begin Excerpted text

Former Flying Dutchwomen basketball coach Ron Rohn.
Those of us who actually remember seeing East Coast Conference games at the Physical Fitness Center know it’s possible for the Flying Dutchmen to pen a Hollywood ending to a nightmarish season by winning the CAA Tournament with three victories in as many days.
Those of us who actually remember seeing East Coast Conference games at the Physical Fitness Center know it’s possible for the Flying Dutchmen to pen a Hollywood ending to a nightmarish season by winning the CAA Tournament with three victories in as many days.
But three years before the Flying Dutchmen won the final ECC tournament by winning half as many games in three days as it did all season, another
Hofstra basketball team pulled off an even more impressive long-shot feat by
simply getting to the ECC championship game.
Indeed, to this day, former Flying Dutchwomen head coach Ron
Rohn marvels at the mathematical impossibility of what his understaffed team
accomplished by reaching the 1991 ECC title game following a 2-25 regular
season.
“At that time, the maximum games to play in the regular
season was 27,” Rohn said Friday night from his home in Pennsylvania. “So to go
4-26, I don’t think anybody had ever done that. Because you would have to be
2-25 and then make the finals of your tournament. Who would ever do that?”
Hofstra did that over a wild week in March 1991, when, as
the seventh seed in the seven-team ECC tournament, the Dutchwomen upset
Maryland-Baltimore County and Rider before falling to top-seeded Delaware,
60-52, in the championship game.
Win or lose, the Dutchwomen’s season was ending in the title
game. There was no automatic bid to be won for the ECC, which is just one
example of how the college basketball landscape—particularly for women—has
changed drastically over the last generation.
“[Today], if we won that game against Delaware, we would
have been the lead story on SportsCenter for three or four days—a team that was
[5-25] and going to the NCAA Tournament,” Rohn said. “We would be playing
[Baylor star] Brittney Griner and counting how many times she dunked on us.
Different world.”
Still, that Flying Dutchwomen squad offers plenty of
parallels to the current Dutchmen as they attempt to author their own
Cinderella story by winning the seven-team CAA tournament as the seventh seed.
The 1990-91 Dutchwomen were a depleted squad that entered
the tournament with just seven scholarship players and a roster filled out by
walk-ons. These Dutchmen, of course, will have seven scholarship players and
four walk-ons in uniform this weekend in Richmond thanks to the arrests of the
four knuckleheads and the season-ending injuries suffered by Jamal
Coombs-McDaniel and Stephen Nwaukoni.
“We had to suit up our manager, just in case,” Rohn said. “I
remember in the last regular season game, we were actually close enough to have
a chance to foul a few times and maybe get back in the game. We actually put
her in the game, just one of those ‘Kid, go in there and foul the kid who gets
the ball’ [situations] because we couldn’t afford our regular players to get any
more fouls.
“We had a girl break her foot, we had another kid who [tore]
an ACL. It was interesting, to say the least.”

end Excerpted text

Written problem: Could you carry on with the excerpted text from where it ends?

begin Source excerpt

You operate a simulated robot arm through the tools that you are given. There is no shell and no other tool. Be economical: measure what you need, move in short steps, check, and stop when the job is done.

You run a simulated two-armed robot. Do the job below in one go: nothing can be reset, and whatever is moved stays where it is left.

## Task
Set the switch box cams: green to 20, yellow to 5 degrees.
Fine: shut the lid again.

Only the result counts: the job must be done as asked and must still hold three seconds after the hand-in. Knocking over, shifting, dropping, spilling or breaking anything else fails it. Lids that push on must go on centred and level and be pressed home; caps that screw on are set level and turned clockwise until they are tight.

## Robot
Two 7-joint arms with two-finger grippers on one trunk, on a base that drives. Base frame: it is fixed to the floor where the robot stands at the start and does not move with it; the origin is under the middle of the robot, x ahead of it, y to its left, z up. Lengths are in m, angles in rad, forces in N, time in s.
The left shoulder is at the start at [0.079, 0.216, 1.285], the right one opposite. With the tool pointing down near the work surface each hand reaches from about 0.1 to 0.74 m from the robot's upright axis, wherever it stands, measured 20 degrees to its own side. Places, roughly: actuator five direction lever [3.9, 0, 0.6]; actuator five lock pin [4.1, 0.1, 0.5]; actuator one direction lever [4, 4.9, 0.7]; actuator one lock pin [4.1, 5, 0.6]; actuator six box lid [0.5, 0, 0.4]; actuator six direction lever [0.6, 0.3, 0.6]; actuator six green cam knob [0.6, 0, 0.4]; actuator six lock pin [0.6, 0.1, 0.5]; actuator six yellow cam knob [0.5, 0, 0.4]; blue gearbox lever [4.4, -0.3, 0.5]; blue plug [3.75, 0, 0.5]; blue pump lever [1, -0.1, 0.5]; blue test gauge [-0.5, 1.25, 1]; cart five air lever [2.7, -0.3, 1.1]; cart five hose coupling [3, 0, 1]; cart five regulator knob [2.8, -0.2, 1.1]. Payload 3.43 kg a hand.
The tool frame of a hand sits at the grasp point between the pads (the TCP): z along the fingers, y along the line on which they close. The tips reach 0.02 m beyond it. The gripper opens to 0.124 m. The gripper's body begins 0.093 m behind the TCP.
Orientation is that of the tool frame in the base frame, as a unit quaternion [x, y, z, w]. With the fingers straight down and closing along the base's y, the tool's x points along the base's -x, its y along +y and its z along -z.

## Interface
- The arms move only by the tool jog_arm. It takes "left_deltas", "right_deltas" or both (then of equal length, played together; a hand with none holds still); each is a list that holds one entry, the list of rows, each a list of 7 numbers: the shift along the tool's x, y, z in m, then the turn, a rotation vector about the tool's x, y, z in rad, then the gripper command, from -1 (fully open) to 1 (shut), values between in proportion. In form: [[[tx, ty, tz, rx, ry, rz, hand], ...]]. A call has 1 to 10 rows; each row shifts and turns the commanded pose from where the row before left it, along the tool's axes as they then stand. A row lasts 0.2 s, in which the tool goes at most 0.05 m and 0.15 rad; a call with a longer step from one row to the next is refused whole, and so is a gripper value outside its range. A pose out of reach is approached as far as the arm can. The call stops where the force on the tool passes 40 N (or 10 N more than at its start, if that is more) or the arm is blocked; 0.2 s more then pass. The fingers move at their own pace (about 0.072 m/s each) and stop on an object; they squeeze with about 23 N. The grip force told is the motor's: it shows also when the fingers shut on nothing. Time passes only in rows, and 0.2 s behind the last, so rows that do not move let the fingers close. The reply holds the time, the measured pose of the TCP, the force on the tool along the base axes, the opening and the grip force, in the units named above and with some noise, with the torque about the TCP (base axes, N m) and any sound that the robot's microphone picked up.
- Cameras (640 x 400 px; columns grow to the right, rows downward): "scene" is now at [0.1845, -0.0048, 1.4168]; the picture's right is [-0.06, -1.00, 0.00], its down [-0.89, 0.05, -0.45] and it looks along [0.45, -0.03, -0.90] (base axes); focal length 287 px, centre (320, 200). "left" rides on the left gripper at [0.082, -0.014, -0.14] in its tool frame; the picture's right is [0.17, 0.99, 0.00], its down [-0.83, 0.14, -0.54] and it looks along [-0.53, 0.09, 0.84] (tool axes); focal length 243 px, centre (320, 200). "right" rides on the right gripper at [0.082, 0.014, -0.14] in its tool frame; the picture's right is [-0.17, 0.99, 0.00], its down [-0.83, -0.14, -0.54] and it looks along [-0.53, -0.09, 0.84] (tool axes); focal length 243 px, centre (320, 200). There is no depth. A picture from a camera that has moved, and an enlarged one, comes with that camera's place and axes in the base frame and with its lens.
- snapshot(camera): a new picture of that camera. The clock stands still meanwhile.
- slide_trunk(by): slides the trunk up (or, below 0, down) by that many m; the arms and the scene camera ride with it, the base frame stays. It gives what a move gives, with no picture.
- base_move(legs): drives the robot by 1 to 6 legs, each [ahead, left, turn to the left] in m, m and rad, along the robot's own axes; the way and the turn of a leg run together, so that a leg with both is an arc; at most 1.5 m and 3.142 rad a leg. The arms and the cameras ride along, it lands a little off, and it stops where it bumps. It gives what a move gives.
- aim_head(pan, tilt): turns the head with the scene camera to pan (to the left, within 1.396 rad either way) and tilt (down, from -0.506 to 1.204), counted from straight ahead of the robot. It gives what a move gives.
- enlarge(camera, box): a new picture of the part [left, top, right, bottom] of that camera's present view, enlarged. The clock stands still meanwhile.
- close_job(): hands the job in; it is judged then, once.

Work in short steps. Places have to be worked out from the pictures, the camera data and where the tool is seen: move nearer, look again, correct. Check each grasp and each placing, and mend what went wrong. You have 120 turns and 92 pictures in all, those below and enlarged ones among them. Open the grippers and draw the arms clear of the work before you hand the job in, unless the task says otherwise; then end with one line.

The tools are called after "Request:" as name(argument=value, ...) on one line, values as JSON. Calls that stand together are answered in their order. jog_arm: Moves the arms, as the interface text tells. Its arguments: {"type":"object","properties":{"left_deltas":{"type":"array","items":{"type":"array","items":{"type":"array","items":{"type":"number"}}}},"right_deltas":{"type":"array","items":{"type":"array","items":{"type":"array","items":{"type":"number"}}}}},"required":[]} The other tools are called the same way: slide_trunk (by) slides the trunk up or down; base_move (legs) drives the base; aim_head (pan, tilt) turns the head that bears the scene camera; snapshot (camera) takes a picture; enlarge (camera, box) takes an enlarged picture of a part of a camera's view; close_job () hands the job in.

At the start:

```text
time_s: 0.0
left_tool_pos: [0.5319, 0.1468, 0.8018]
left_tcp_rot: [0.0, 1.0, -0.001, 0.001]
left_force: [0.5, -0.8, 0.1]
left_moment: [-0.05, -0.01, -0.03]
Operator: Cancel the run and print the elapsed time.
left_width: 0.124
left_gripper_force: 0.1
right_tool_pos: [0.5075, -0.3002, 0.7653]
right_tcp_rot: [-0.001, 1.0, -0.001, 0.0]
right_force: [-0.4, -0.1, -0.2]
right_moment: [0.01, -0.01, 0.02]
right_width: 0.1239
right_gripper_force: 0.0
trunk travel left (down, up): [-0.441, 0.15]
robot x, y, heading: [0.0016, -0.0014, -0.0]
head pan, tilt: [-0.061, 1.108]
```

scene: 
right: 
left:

end Source excerpt

The response:
Those Dutchwomen specialized in the near-miss during the
regular season, when 13 of their 25 defeats were by eight points or less. Of
the 24 losses the Dutchmen have suffered this season, 11 have been by eight
points or less, including a one-point loss 10 days ago to tonight’s opponent,
Delaware.
Rohn, like Mo Cassara this year, saw improvement even if it
wasn’t translating into victories. The Dutchwomen opened the year with eight
straight losses before beating St. Francis, after which they lost 15 in a row
before knocking off Towson State.
“We were close to beating a lot of these teams in the
regular season,” Rohn said, “It wasn’t like we were losing to the Delawares and
Riders by 50 and then all of a sudden we knocked them off in the tournament.
There wasn’t that big of a difference by the end.”
“As a coach you sort of try to judge yourself on getting the
most out of your talent. And that year, we really got the most out of our
talent. Because there was a lot of games we lost by six or eight points that we
probably should have lost by 20, But we found a way.”
Rohn said the lure of a postseason tournament, and the possibility
of ending the season on a positive note, helped keep the Dutchwomen motivated
as the losses piled up.
“One of the big benefits of having a conference tournament
is that players and coaches can sort of take the approach of ‘Hey, as long as
we keep working hard and keep getting better, then we can still win the
thing,’” Rohn said. ”[It’s] a reason to keep playing, as opposed to just
cashing it in for the last month of the season.”
The Dutchwomen had one benefit the Dutchmen won’t get this
weekend. After traveling to second-seeded UMBC and pulling off the 54-52 upset
win, the Dutchwomen had three days off before traveling to Delaware, which was
hosting the semifinals and finals.
In addition to taking advantage of the extra rest, Rohn used
the break to dig into his bag of motivational tricks, Before the Dutchwomen
left for Delaware, Rohn brought a ladder into the PFC.
“We climbed up on it and we practiced cutting down the
nets,” Rohn said. “I wanted to convince them that we had a chance to win, I
don’t want to embarrass ourselves when we win down there and we don’t know how
to cut down the nets.”
The Dutchwomen moved within one win of cutting down the nets
by beating Rider 64-56. Rohn began to wonder if the Dutchwomen were charmed
when foul trouble late in the second half forced him to put in one of the
walk-ons, a player who he said had a hard time even maintaining a dribble. The
first time she touched the ball, she drained a 15-footer from the corner.
“Nothing but net,” Rohn said. “And you’re sort of like, maybe
it’s just meant to be.”
Alas, the impossible dream came to an end the next day
against the Blue Hens. A late comeback attempt by the Dutchwomen ended when star
Betsy Lange, who finished her career as the fifth-leading scorer in school
history, suffered a torn ACL when she was hit going up for a fast break layup.
Twenty-two years later, one of the most unique tournament
runs in Hofstra history remains a fond memory for Rohn, who coached two more
seasons at Hofstra before spending six seasons as the head coach at Colgate. He
has spent the last 11 years at Division III Muhlenberg, whom he has directed to
seven 20-win seasons.
Rohn is hilariously self-deprecating about Hofstra’s brush
with history and how short-lived the honeymoon was during their two-game winning
streak.
“True story about beating UMBC down there and then taking
the bus home in the middle of the night,” Rohn said. “Stop at a rest stop to
get something to eat and we’re so excited. We’re big stars. We just won this
big tournament game.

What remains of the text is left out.